#### Given material
▼▼▼
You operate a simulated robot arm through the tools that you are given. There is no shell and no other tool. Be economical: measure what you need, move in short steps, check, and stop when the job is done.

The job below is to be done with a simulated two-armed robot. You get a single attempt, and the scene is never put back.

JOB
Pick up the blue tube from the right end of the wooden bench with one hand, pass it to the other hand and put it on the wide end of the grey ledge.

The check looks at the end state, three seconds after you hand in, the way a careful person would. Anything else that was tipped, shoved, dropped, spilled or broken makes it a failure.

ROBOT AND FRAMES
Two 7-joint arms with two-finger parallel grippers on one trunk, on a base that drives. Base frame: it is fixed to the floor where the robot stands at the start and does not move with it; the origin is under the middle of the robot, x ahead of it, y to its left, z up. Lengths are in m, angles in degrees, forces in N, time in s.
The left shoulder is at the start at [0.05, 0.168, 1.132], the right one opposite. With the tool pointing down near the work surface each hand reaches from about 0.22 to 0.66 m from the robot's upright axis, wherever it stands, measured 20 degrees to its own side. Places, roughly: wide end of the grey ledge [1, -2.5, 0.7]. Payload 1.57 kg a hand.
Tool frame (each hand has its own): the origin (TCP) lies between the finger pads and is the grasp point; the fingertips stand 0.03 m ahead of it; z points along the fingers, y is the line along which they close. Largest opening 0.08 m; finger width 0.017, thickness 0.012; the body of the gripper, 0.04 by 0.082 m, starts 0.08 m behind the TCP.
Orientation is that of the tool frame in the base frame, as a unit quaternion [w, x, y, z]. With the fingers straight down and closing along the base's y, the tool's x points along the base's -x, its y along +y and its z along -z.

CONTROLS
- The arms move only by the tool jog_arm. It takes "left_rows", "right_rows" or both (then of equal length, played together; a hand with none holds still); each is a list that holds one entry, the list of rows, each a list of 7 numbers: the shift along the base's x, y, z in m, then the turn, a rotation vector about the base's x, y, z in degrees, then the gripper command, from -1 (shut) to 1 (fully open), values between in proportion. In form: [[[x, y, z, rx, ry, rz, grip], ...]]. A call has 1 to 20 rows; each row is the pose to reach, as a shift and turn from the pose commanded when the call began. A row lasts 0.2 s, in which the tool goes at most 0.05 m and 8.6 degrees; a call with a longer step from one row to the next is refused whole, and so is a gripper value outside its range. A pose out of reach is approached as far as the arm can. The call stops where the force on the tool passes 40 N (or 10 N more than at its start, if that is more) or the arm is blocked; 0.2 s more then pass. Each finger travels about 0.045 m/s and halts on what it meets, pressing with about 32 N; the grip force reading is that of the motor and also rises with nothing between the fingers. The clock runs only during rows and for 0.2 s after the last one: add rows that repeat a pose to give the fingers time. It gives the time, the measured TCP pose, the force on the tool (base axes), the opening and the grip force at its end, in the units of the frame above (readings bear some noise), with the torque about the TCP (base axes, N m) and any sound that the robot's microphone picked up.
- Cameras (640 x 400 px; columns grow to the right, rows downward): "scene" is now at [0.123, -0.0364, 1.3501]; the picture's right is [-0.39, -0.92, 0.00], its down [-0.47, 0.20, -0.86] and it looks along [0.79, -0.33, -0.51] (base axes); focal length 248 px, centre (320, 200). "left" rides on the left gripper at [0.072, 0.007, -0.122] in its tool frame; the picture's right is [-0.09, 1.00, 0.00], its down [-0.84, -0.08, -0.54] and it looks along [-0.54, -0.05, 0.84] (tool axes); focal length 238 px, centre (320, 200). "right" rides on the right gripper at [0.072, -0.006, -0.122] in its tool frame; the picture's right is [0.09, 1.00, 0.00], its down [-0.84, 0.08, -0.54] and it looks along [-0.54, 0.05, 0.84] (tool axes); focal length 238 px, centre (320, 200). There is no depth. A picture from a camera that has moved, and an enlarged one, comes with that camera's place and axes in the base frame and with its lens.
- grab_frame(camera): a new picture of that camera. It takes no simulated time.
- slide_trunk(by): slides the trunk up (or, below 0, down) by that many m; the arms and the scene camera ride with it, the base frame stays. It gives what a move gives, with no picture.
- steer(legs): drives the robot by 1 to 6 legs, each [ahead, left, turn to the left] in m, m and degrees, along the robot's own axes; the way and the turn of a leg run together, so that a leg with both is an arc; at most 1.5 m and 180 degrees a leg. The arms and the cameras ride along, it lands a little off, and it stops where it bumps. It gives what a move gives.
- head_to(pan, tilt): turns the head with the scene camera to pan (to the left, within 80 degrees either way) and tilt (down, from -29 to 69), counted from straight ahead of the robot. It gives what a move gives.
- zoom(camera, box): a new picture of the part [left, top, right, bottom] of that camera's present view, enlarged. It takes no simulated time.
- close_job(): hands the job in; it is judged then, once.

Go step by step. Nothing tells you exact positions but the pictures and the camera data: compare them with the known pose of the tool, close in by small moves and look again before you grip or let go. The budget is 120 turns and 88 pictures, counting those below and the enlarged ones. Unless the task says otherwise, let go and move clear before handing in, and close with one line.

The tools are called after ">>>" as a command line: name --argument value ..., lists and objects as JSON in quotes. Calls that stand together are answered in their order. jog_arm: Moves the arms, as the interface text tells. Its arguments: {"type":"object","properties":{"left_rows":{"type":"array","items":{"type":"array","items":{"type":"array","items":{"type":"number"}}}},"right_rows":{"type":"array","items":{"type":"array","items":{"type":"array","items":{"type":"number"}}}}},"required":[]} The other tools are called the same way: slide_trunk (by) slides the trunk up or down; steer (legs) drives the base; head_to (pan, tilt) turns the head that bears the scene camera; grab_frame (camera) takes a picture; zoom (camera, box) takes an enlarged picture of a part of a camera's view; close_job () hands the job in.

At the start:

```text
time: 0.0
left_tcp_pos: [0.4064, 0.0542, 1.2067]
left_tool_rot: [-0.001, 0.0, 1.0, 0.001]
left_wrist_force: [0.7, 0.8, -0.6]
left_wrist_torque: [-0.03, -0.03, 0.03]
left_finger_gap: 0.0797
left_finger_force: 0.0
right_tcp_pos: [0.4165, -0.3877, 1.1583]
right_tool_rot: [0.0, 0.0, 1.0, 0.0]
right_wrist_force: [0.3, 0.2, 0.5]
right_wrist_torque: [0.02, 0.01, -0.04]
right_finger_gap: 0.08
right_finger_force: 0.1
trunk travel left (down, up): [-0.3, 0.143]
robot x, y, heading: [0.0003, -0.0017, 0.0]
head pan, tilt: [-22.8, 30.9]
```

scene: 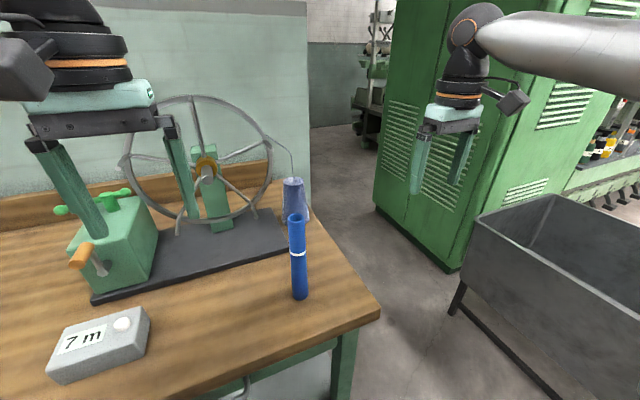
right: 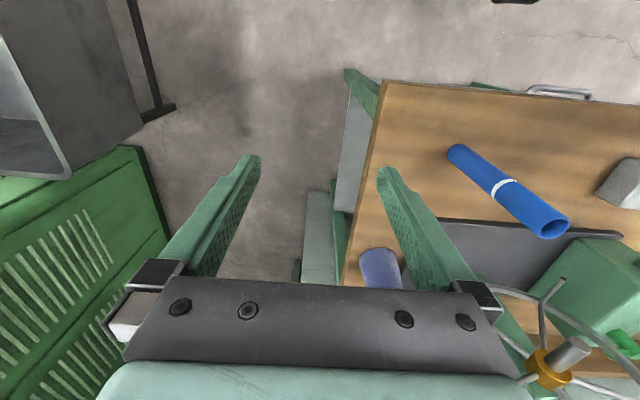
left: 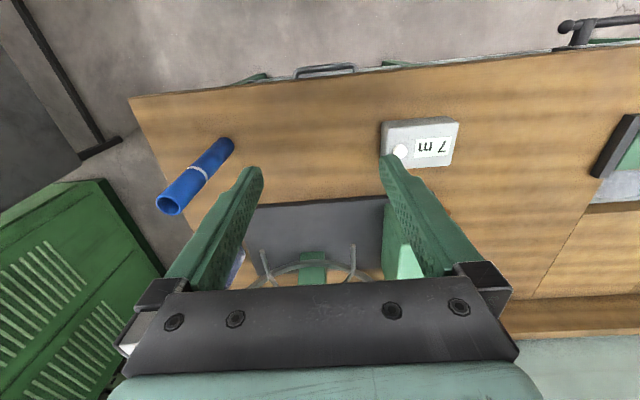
▲▲▲
#### Text
▼▼▼
Tennessee State University: In 1909 the State of Tennessee established four new colleges, three to serve the white communities of students and one for blacks. Tennessee State was founded in 1909 on 450-acres and began to accept students in 1912 as the Agricultural and Industrial State Teachers College for Negroes in Nashville. In 1922, this college was raised to a four year, fully-funded land grant college. The need in Tennessee for teachers was pressing. In 1930, it was noted that over 127,000 residents of the state over twenty-one years of age were illiterate, of which more than 57,250 were black. In 1927, TSU opened the first library building at any of the HBCU campuses. The Martha M. Brown Memorial Library was named after its first full-time librarian, a graduate of Fisk University and Hampton Institute. TSU was also one of those HBCU campuses in Tennessee that provided support to the 1959-1960 Nashville sit-ins and civil rights movements activities. Today TSU provides its 7,451 students, 78 percent of whom are African American, with a choice of forty-two baccalaureate degrees and twenty-two masters degrees, several doctoral level programs, and associate degree programs in nursing and dental hygiene. TSU offers a full-range of Division I and I-AA (football only) intercollegiate sports. Tennessee State University is the second largest black educational institution of higher learning in the world, the largest public land grant institution serving African Americans, and is comprised of five colleges and four schools.

Terrell, Mary Church: (1863-1954) Born in Memphis the daughter of slaves, Terrell became one of the most prominent members of the black elite in Washington, D. C. She attended Oberlin College and after graduation married Robert Terrell, a Washington lawyer who became a municipal judge. She became the first president of National Association of Colored Women in 1896. A strong supporter of the NAACP, her many publications attacked chain gangs, disfranchisement, lynching, and debt peonage. She participated in protest marches and sit-ins all the way into her eighties, and her 1940 autobiography, A Colored Woman in a White World, argued that black women had to deal with two disadvantages in the modern world--gender and race.

Texas College: Texas College is a historically African-American college founded in 1894 by a group of ministers affiliated with the Christian Methodist Episcopal church seeking the educational advancement of local African-American youth of eastern Texas, within a Christian context. Texas College is located in Tyler, Texas, and is a co-educational liberal arts college that grants thirteen baccalaureate degrees, in the liberal arts and humanities, and one associate degree in early childhood education. It is an independent college affiliated with the Christian Methodist Episcopal Church. Enrolling 264 students its first year, it currently maintains a faculty: student ratio of 1:8, and a present enrollment of 355 students. In the late nineteenth-century it was one of four colleges operated by the CME church. Notable graduates of Texas College include Mrs. Billie Aaron, wife of baseball slugger Hank Aaron and the two sisters to Mayor Willie Brown of San Francisco.
▲▲▲
#### Aim
Write the next part of the text, the one that starts with "Tennessee State University: In".

#### Written answer
Texas Southern University: In February, 1946, Heman Marion Sweatt tried to enroll at the University of Texas Law School. Although he met the school's admission requirements, as a black man he was prohibited from registering. Under the Texas segregation laws of the day, no black person could be admitted to a white state institution. Since 1896 and Plessy v. Ferguson, the U.S. Supreme Court had mandated that all states must provide separate but equal educational facilities for their black and white citizens. Texas, however, had never created a law school for blacks, thereby denying Sweatt equal opportunity under the Fourteenth Amendment. Sweatt filed suit against the university. Aware of the damage and publicity Sweatt's suit would arouse nationally, the Texas Legislature scrambled to establish a black law school. The state bought Houston Junior College for Negroes for $2,000,000, and hastily attached to it a number of professional schools, including a law school. Houston Junior College had been established in 1827, and had existed as a normal school for black students. After the state acquired Houston College in March 1947, it was recast as a full state-supported institution of higher education for blacks and renamed Texas State University for Negroes. But it was too little, too late, for the state of Texas. Sweatt, represented by NAACP attorney Thurgood Marshall, refused to attend the new law school contending that it was not equal to University of Texas's all white law school. Although the intention of Sweat's suit was not to create an all black university but rather to integrate the existing one, Texas State enrolled 2,303 students in its first year. Sweat's suit, meanwhile, found its way to the United states Supreme Court where in 1950 the Court declared that the black school was inferior to the white and that the state must integrate its law school. The Sweatt case proved to be one a significant step toward the later 1954 Brown v. Board of Education decision that effectively eliminated school segregation. The Brown decision also temporarily undermined the existence of the black university, and Texas State struggled for a period of years. A name change to Texas Southern University in 1951 was made to dispel the image of inferiority of the black school. Today, Texas Southern enrolls over 7,000 students in seven colleges and schools on a 145-acre campus. In 1973 the Texas Legislature named Texas Southern a "special purpose institution for urban planning."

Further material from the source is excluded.